▸ Task requirements: Each line below should be retyped exactly, with no pictures.

▸ Dataset section:

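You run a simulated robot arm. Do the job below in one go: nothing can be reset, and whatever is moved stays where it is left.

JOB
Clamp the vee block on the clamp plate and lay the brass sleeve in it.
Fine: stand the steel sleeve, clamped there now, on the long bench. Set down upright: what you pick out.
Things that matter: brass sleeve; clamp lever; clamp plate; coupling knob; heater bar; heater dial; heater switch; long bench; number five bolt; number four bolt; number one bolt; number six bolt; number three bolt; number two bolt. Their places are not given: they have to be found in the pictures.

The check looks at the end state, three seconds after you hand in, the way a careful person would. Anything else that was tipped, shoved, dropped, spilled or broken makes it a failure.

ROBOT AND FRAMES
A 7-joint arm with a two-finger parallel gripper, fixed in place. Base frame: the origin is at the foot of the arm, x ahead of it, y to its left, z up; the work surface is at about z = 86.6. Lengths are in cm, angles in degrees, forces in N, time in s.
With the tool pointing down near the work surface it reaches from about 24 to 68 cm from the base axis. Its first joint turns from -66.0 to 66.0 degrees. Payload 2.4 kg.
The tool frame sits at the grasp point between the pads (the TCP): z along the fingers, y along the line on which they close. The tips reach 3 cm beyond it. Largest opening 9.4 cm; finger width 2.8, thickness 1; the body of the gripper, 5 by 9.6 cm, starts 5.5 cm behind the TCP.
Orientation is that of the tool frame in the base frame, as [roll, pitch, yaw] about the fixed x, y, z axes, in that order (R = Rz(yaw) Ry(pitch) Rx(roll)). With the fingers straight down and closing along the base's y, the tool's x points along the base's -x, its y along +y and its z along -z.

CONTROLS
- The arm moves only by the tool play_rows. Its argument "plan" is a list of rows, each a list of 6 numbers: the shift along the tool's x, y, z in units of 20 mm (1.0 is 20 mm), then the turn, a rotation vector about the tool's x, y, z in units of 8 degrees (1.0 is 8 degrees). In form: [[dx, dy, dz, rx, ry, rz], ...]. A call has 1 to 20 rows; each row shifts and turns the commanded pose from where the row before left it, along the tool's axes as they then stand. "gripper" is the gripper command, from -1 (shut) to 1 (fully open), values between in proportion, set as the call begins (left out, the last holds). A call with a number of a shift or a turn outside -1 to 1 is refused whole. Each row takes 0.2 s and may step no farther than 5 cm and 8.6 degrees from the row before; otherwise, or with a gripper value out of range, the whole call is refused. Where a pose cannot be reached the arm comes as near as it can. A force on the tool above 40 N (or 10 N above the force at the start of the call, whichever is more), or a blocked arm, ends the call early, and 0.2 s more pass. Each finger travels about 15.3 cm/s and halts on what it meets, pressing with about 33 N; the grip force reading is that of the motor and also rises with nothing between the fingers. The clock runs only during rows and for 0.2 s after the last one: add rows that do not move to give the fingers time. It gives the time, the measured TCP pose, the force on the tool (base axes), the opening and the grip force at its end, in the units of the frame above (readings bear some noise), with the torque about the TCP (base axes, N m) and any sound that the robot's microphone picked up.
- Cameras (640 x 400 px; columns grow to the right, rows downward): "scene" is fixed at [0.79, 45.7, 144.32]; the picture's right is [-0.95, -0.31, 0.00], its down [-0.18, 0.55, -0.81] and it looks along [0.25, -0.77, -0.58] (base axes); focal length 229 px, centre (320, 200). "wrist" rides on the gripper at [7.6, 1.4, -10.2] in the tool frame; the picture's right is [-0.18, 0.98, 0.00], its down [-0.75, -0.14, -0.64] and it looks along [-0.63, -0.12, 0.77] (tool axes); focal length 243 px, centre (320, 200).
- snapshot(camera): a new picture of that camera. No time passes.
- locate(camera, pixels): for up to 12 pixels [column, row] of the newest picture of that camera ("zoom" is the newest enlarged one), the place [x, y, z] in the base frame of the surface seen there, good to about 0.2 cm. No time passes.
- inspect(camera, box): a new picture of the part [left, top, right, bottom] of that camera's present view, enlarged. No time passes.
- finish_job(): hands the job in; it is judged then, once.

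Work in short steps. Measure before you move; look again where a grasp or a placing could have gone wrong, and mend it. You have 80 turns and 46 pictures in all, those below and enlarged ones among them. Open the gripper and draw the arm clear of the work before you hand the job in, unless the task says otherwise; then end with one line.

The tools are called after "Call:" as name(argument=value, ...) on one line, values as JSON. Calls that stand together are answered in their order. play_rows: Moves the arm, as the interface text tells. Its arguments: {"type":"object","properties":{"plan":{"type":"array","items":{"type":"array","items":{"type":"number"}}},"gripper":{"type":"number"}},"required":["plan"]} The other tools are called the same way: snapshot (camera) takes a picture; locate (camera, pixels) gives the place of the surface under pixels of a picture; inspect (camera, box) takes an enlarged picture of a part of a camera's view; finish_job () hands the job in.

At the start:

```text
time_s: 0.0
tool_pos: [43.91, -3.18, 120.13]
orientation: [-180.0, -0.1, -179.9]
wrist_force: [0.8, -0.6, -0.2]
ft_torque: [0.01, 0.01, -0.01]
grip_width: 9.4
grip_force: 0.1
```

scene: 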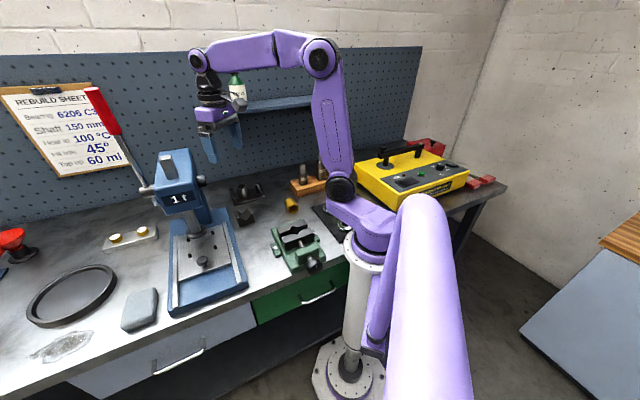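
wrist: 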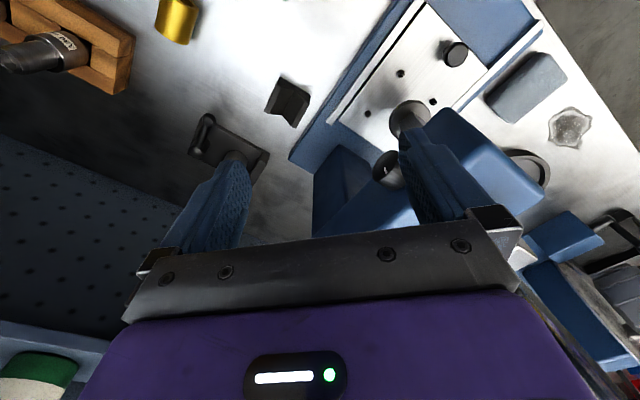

▸ Output:
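You run a simulated robot arm. Do the job below in one go: nothing can be reset, and whatever is moved stays where it is left.

JOB
Clamp the vee block on the clamp plate and lay the brass sleeve in it.
Fine: stand the steel sleeve, clamped there now, on the long bench. Set down upright: what you pick out.
Things that matter: brass sleeve; clamp lever; clamp plate; coupling knob; heater bar; heater dial; heater switch; long bench; number five bolt; number four bolt; number one bolt; number six bolt; number three bolt; number two bolt. Their places are not given: they have to be found in the pictures.

The check looks at the end state, three seconds after you hand in, the way a careful person would. Anything else that was tipped, shoved, dropped, spilled or broken makes it a failure.

ROBOT AND FRAMES
A 7-joint arm with a two-finger parallel gripper, fixed in place. Base frame: the origin is at the foot of the arm, x ahead of it, y to its left, z up; the work surface is at about z = 86.6. Lengths are in cm, angles in degrees, forces in N, time in s.
With the tool pointing down near the work surface it reaches from about 24 to 68 cm from the base axis. Its first joint turns from -66.0 to 66.0 degrees. Payload 2.4 kg.
The tool frame sits at the grasp point between the pads (the TCP): z along the fingers, y along the line on which they close. The tips reach 3 cm beyond it. Largest opening 9.4 cm; finger width 2.8, thickness 1; the body of the gripper, 5 by 9.6 cm, starts 5.5 cm behind the TCP.
Orientation is that of the tool frame in the base frame, as [roll, pitch, yaw] about the fixed x, y, z axes, in that order (R = Rz(yaw) Ry(pitch) Rx(roll)). With the fingers straight down and closing along the base's y, the tool's x points along the base's -x, its y along +y and its z along -z.

CONTROLS
- The arm moves only by the tool play_rows. Its argument "plan" is a list of rows, each a list of 6 numbers: the shift along the tool's x, y, z in units of 20 mm (1.0 is 20 mm), then the turn, a rotation vector about the tool's x, y, z in units of 8 degrees (1.0 is 8 degrees). In form: [[dx, dy, dz, rx, ry, rz], ...]. A call has 1 to 20 rows; each row shifts and turns the commanded pose from where the row before left it, along the tool's axes as they then stand. "gripper" is the gripper command, from -1 (shut) to 1 (fully open), values between in proportion, set as the call begins (left out, the last holds). A call with a number of a shift or a turn outside -1 to 1 is refused whole. Each row takes 0.2 s and may step no farther than 5 cm and 8.6 degrees from the row before; otherwise, or with a gripper value out of range, the whole call is refused. Where a pose cannot be reached the arm comes as near as it can. A force on the tool above 40 N (or 10 N above the force at the start of the call, whichever is more), or a blocked arm, ends the call early, and 0.2 s more pass. Each finger travels about 15.3 cm/s and halts on what it meets, pressing with about 33 N; the grip force reading is that of the motor and also rises with nothing between the fingers. The clock runs only during rows and for 0.2 s after the last one: add rows that do not move to give the fingers time. It gives the time, the measured TCP pose, the force on the tool (base axes), the opening and the grip force at its end, in the units of the frame above (readings bear some noise), with the torque about the TCP (base axes, N m) and any sound that the robot's microphone picked up.
- Cameras (640 x 400 px; columns grow to the right, rows downward): "scene" is fixed at [0.79, 45.7, 144.32]; the picture's right is [-0.95, -0.31, 0.00], its down [-0.18, 0.55, -0.81] and it looks along [0.25, -0.77, -0.58] (base axes); focal length 229 px, centre (320, 200). "wrist" rides on the gripper at [7.6, 1.4, -10.2] in the tool frame; the picture's right is [-0.18, 0.98, 0.00], its down [-0.75, -0.14, -0.64] and it looks along [-0.63, -0.12, 0.77] (tool axes); focal length 243 px, centre (320, 200).
- snapshot(camera): a new picture of that camera. No time passes.
- locate(camera, pixels): for up to 12 pixels [column, row] of the newest picture of that camera ("zoom" is the newest enlarged one), the place [x, y, z] in the base frame of the surface seen there, good to about 0.2 cm. No time passes.
- inspect(camera, box): a new picture of the part [left, top, right, bottom] of that camera's present view, enlarged. No time passes.
- finish_job(): hands the job in; it is judged then, once.

Work in short steps. Measure before you move; look again where a grasp or a placing could have gone wrong, and mend it. You have 80 turns and 46 pictures in all, those below and enlarged ones among them. Open the gripper and draw the arm clear of the work before you hand the job in, unless the task says otherwise; then end with one line.

The tools are called after "Call:" as name(argument=value, ...) on one line, values as JSON. Calls that stand together are answered in their order. play_rows: Moves the arm, as the interface text tells. Its arguments: {"type":"object","properties":{"plan":{"type":"array","items":{"type":"array","items":{"type":"number"}}},"gripper":{"type":"number"}},"required":["plan"]} The other tools are called the same way: snapshot (camera) takes a picture; locate (camera, pixels) gives the place of the surface under pixels of a picture; inspect (camera, box) takes an enlarged picture of a part of a camera's view; finish_job () hands the job in.

At the start:

```text
time_s: 0.0
tool_pos: [43.91, -3.18, 120.13]
orientation: [-180.0, -0.1, -179.9]
wrist_force: [0.8, -0.6, -0.2]
ft_torque: [0.01, 0.01, -0.01]
grip_width: 9.4
grip_force: 0.1
```

scene: 
wrist: 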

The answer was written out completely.